To help address disparities now and in the future, Quest Diagnostics is working immediately to improve the equitable allocation of diagnostic testing. One of these strategies involves tailoring outreach through collaborations to encourage vulnerable communities to get back to care, in part to help better control the chronic conditions that increase risk for severe illness due to COVID-19. Insights from this study have informed additional steps Quest Diagnostics will take to improve health equity, reduce racial bias in healthcare and build trust with communities of color.

In August 2020, Quest Diagnostics announced Quest for Health Equity, a national initiative to address and reduce health disparities in underserved communities, including those impacted by COVID-19. The multi-year initiative involves a commitment of more than $100 million in resources by Quest Diagnostics and the Quest Diagnostics Foundation for a combination of testing services, education programs, collaborations, and direct financial support. The initiative builds on the company’s relationships with federally qualified health centers (FQHCs), through which it provides COVID-19 testing and other laboratory services to underserved communities across the United States.

In addition, in response to inequities highlighted by COVID-19, the company’s Health Trends team has published peer-reviewed research, based on the company’s de-identified laboratory data, on racial/ethnic differences in COVID-19 testing results. This includes a recent study that found that largely Black non-Hispanic and Hispanic populations in the United States have the highest COVID-19 test positivity rates.

“COVID-19 highlighted existing health disparities and the enormity of the problem. Too many Americans from our most vulnerable communities are disproportionately impacted and too many lack access to care and COVID-19 and other diagnostic testing amidst a pandemic,” said Ruth Clements, Vice President and General Manager of Infectious Diseases and Immunology and leader for Quest for Health Equity at Quest Diagnostics. “At Quest, we believe in equal access to COVID-19 testing and important preventative diagnostic services.

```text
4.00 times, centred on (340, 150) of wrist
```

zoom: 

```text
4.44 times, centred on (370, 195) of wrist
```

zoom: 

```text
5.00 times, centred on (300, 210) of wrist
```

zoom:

Through our community collaborations like Choose Healthy Life with the Black clergy and FQHCs we are striving to bring health equity to populations in need.”

On behalf of Quest Diagnostics, The Harris Poll conducted an online survey of 2,050 adults 18 years and older across the United States from November 10-12, 2020. The survey sample included 337 Hispanic/Latinx, 265 Black and 1,278 White adults. Figures for age by sex, region, education, household size, marital status and household income were weighted by race/ethnicity where necessary to make them representative of their actual proportions in the population. The Harris Poll is one of the longest running surveys in the U.S. tracking public opinion, motivations and social sentiment since 1963 that is now part of Harris Insights & Analytics, a global consulting and market research firm that delivers social intelligence for transformational times.